No surprise that Leftists have turned Monticello into a bash Jefferson platform. One can have many criticisms of Jefferson, from his hypocrisy on slavery, to his juvenile infatuation with the French Revolution and the glibness with which a man who never served a day in the Continental Army wrote about bloodshed. However we do not remember Jefferson for his common flaws but for his uncommon accomplishments, the Declaration of Independence being only one. A nation that damns its heroes has no future.
Thomas Jefferson
1743-1826
Thomas Jefferson,
What do you say
Under the gravestone
Hidden away?
“I was a giver,
I was a molder,
I was a builder
With a strong shoulder.”
Six feet and over,
Large-boned and ruddy,
The eyes grey-hazel
But bright with study.
The big hands clever
With pen and fiddle
And ready, ever,
For any riddle.
From buying empires
To planting ‘taters,
From Declarations
To trick dumb-waiters.
“I liked the people,
The sweat and crowd of them,
Trusted them always
And spoke aloud or them.
“I liked all learning
And wished to share it
Abroad like pollen
For all who merit.
“I liked fine houses
With Greek pilasters,
And built them surely,
My touch a master’s.
“I liked queer gadgets
And secret shelves,
And helping nations
To rule themselves.
“Jealous of others?
Not always candid?
But huge of vision
And open-handed.
“A wild-goose-chaser?
Now and again,
Build Monticello,
You little men!
“Design my plow, sirs,
They use it still,
Or found my college
At Charlottesville.
“And still go questing
New things and thinkers,
And keep as busy
As twenty tinkers.
“While always guarding
The people’s freedom
You need more hands, sir?
I didn’t need ’em.
“They call you rascal?
They called me worse.
You’d do grand things, sir,
But lack the purse?
“I got no riches.
I died a debtor.
I died free-hearted
And that was better.
“For life was freakish
But life was fervent,
And I was always
Life’s willing servant.
“Life, life’s too weighty?
Too long a haul, sir?
I lived past eighty.
I liked it all, sir.”
Stephen Vincent Benet
Not surprising. I’ve written before on the shocking change at Colonial Williamsburg from the first time we visited back in the 90s and the last time in the 2010s. My second oldest quipped as we left for home the last time that between abusing women, murdering Indians and beating slaves, it’s shocking they found time to fight a revolution. Not only the content, but the general disinterest among many (not all, but many) of the reenactors compared to our first couple visits was also telling. The most passionate ones were those who seemed to take great glee in pointing out the racist, slave based genocide that market the colonial era.

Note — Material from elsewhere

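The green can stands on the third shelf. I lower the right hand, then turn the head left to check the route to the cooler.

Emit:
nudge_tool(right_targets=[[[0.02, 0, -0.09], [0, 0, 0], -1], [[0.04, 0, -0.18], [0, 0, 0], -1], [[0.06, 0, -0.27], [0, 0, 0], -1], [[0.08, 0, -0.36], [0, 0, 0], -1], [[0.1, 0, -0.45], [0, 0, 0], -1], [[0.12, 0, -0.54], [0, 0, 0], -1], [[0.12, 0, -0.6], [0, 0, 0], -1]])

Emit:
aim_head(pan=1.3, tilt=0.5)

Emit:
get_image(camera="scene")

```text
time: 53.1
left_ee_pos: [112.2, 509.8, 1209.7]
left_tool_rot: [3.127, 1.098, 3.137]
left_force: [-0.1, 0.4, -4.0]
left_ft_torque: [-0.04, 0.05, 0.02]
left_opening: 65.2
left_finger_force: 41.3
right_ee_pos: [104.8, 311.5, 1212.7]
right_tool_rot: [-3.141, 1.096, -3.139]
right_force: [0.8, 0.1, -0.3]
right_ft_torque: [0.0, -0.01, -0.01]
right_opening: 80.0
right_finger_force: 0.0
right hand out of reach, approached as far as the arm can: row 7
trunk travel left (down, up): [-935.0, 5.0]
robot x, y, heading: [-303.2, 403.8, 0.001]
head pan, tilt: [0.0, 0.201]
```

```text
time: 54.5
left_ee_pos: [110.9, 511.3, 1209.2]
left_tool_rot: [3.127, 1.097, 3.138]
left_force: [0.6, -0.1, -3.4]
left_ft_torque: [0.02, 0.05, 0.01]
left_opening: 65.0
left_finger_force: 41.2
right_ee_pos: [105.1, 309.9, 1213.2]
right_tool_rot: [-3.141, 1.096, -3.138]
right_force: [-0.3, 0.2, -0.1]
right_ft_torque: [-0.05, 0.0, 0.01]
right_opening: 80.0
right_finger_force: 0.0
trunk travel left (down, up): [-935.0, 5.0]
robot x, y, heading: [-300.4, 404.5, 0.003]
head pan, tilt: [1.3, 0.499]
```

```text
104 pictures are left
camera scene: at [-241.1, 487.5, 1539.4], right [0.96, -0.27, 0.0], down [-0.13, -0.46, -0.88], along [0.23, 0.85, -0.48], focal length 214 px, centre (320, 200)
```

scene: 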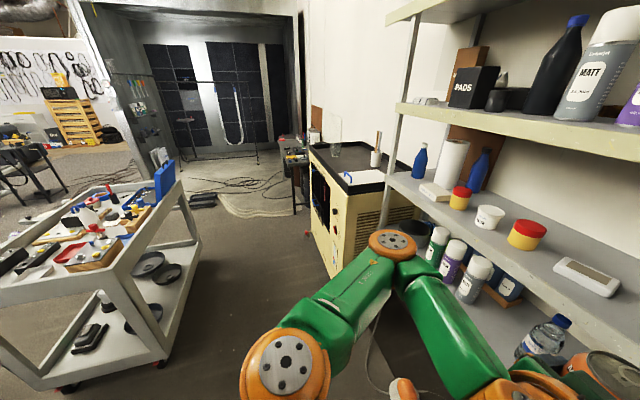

Sadly, not surprised– the Monticello site supported the scientifically baseless claim that Jefferson was the father of several children with slaves.
For those interested:
https://jeffersondnastudy.com/background-dna-study/
This is the liberal-progressive way of doing penance for establishing the democrat Jefferson-Jackson Day a century ago. Both of these men had flaws, Jackson arguably more so and both had accomplishments. There are times when the advice of Mark Antony’s eulogy of Ceasar is truly appropriate.